### WHAT THIS TASK INVOLVES
Present the data once more in exactly its original form.

### RECORDED INFORMATION
____

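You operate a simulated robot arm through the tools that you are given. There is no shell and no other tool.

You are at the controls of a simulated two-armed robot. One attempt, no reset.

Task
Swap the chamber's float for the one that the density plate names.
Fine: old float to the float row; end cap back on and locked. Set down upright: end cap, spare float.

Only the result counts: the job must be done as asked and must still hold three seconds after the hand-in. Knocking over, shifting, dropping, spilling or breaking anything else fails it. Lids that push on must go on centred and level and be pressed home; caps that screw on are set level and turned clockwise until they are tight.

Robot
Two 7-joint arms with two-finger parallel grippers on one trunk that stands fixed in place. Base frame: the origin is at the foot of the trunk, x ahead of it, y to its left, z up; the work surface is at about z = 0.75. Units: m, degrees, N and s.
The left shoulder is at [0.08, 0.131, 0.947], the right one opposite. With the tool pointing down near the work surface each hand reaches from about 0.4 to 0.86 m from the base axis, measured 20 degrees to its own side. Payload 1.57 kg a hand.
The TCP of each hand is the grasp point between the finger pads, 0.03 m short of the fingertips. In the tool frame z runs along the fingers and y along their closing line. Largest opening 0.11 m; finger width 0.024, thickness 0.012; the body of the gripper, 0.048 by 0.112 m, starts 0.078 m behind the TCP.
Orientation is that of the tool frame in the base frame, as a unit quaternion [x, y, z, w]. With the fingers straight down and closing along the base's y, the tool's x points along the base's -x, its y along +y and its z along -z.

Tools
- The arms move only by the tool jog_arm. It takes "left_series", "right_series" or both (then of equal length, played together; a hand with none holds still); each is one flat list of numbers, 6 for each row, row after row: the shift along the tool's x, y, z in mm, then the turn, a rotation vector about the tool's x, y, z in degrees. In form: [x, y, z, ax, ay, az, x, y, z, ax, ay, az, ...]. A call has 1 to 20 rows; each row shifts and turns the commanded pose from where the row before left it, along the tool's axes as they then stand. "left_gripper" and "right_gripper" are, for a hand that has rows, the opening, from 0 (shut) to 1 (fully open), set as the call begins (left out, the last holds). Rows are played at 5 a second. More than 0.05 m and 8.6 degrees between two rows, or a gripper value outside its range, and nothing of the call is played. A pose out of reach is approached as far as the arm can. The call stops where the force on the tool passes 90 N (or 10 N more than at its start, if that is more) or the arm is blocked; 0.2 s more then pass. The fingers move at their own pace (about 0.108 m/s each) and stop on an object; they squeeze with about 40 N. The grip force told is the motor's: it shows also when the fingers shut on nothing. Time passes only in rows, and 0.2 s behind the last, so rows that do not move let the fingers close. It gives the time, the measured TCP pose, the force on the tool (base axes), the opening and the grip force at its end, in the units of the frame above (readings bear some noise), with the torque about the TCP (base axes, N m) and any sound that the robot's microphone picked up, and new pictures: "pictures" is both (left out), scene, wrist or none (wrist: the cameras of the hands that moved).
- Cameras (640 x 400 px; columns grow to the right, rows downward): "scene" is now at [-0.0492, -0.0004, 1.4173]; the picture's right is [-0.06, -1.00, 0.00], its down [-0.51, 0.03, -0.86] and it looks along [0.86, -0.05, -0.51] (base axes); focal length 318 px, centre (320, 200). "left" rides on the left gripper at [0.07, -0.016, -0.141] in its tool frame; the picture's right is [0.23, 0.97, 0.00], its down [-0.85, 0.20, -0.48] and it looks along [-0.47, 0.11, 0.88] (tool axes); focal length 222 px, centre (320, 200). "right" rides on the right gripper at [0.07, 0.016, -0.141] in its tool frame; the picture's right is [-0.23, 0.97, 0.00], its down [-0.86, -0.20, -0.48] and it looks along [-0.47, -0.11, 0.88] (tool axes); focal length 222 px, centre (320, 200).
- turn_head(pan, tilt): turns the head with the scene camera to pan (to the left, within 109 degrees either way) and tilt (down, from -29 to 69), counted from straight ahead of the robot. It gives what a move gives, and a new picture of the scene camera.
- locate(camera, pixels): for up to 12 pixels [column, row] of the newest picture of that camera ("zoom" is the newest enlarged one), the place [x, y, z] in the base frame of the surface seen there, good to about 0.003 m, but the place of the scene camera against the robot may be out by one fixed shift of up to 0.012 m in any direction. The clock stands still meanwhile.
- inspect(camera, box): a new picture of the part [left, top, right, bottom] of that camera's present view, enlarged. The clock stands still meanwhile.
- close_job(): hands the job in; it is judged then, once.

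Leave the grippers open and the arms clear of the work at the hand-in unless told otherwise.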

____

### SOLUTION TO THE PROBLEM
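You operate a simulated robot arm through the tools that you are given. There is no shell and no other tool.

You are at the controls of a simulated two-armed robot. One attempt, no reset.

Task
Swap the chamber's float for the one that the density plate names.
Fine: old float to the float row; end cap back on and locked. Set down upright: end cap, spare float.

Only the result counts: the job must be done as asked and must still hold three seconds after the hand-in. Knocking over, shifting, dropping, spilling or breaking anything else fails it. Lids that push on must go on centred and level and be pressed home; caps that screw on are set level and turned clockwise until they are tight.

Robot
Two 7-joint arms with two-finger parallel grippers on one trunk that stands fixed in place. Base frame: the origin is at the foot of the trunk, x ahead of it, y to its left, z up; the work surface is at about z = 0.75. Units: m, degrees, N and s.
The left shoulder is at [0.08, 0.131, 0.947], the right one opposite. With the tool pointing down near the work surface each hand reaches from about 0.4 to 0.86 m from the base axis, measured 20 degrees to its own side. Payload 1.57 kg a hand.
The TCP of each hand is the grasp point between the finger pads, 0.03 m short of the fingertips. In the tool frame z runs along the fingers and y along their closing line. Largest opening 0.11 m; finger width 0.024, thickness 0.012; the body of the gripper, 0.048 by 0.112 m, starts 0.078 m behind the TCP.
Orientation is that of the tool frame in the base frame, as a unit quaternion [x, y, z, w]. With the fingers straight down and closing along the base's y, the tool's x points along the base's -x, its y along +y and its z along -z.

Tools
- The arms move only by the tool jog_arm. It takes "left_series", "right_series" or both (then of equal length, played together; a hand with none holds still); each is one flat list of numbers, 6 for each row, row after row: the shift along the tool's x, y, z in mm, then the turn, a rotation vector about the tool's x, y, z in degrees. In form: [x, y, z, ax, ay, az, x, y, z, ax, ay, az, ...]. A call has 1 to 20 rows; each row shifts and turns the commanded pose from where the row before left it, along the tool's axes as they then stand. "left_gripper" and "right_gripper" are, for a hand that has rows, the opening, from 0 (shut) to 1 (fully open), set as the call begins (left out, the last holds). Rows are played at 5 a second. More than 0.05 m and 8.6 degrees between two rows, or a gripper value outside its range, and nothing of the call is played. A pose out of reach is approached as far as the arm can. The call stops where the force on the tool passes 90 N (or 10 N more than at its start, if that is more) or the arm is blocked; 0.2 s more then pass. The fingers move at their own pace (about 0.108 m/s each) and stop on an object; they squeeze with about 40 N. The grip force told is the motor's: it shows also when the fingers shut on nothing. Time passes only in rows, and 0.2 s behind the last, so rows that do not move let the fingers close. It gives the time, the measured TCP pose, the force on the tool (base axes), the opening and the grip force at its end, in the units of the frame above (readings bear some noise), with the torque about the TCP (base axes, N m) and any sound that the robot's microphone picked up, and new pictures: "pictures" is both (left out), scene, wrist or none (wrist: the cameras of the hands that moved).
- Cameras (640 x 400 px; columns grow to the right, rows downward): "scene" is now at [-0.0492, -0.0004, 1.4173]; the picture's right is [-0.06, -1.00, 0.00], its down [-0.51, 0.03, -0.86] and it looks along [0.86, -0.05, -0.51] (base axes); focal length 318 px, centre (320, 200). "left" rides on the left gripper at [0.07, -0.016, -0.141] in its tool frame; the picture's right is [0.23, 0.97, 0.00], its down [-0.85, 0.20, -0.48] and it looks along [-0.47, 0.11, 0.88] (tool axes); focal length 222 px, centre (320, 200). "right" rides on the right gripper at [0.07, 0.016, -0.141] in its tool frame; the picture's right is [-0.23, 0.97, 0.00], its down [-0.86, -0.20, -0.48] and it looks along [-0.47, -0.11, 0.88] (tool axes); focal length 222 px, centre (320, 200).
- turn_head(pan, tilt): turns the head with the scene camera to pan (to the left, within 109 degrees either way) and tilt (down, from -29 to 69), counted from straight ahead of the robot. It gives what a move gives, and a new picture of the scene camera.
- locate(camera, pixels): for up to 12 pixels [column, row] of the newest picture of that camera ("zoom" is the newest enlarged one), the place [x, y, z] in the base frame of the surface seen there, good to about 0.003 m, but the place of the scene camera against the robot may be out by one fixed shift of up to 0.012 m in any direction. The clock stands still meanwhile.
- inspect(camera, box): a new picture of the part [left, top, right, bottom] of that camera's present view, enlarged. The clock stands still meanwhile.
- close_job(): hands the job in; it is judged then, once.

Leave the grippers open and the arms clear of the work at the hand-in unless told otherwise.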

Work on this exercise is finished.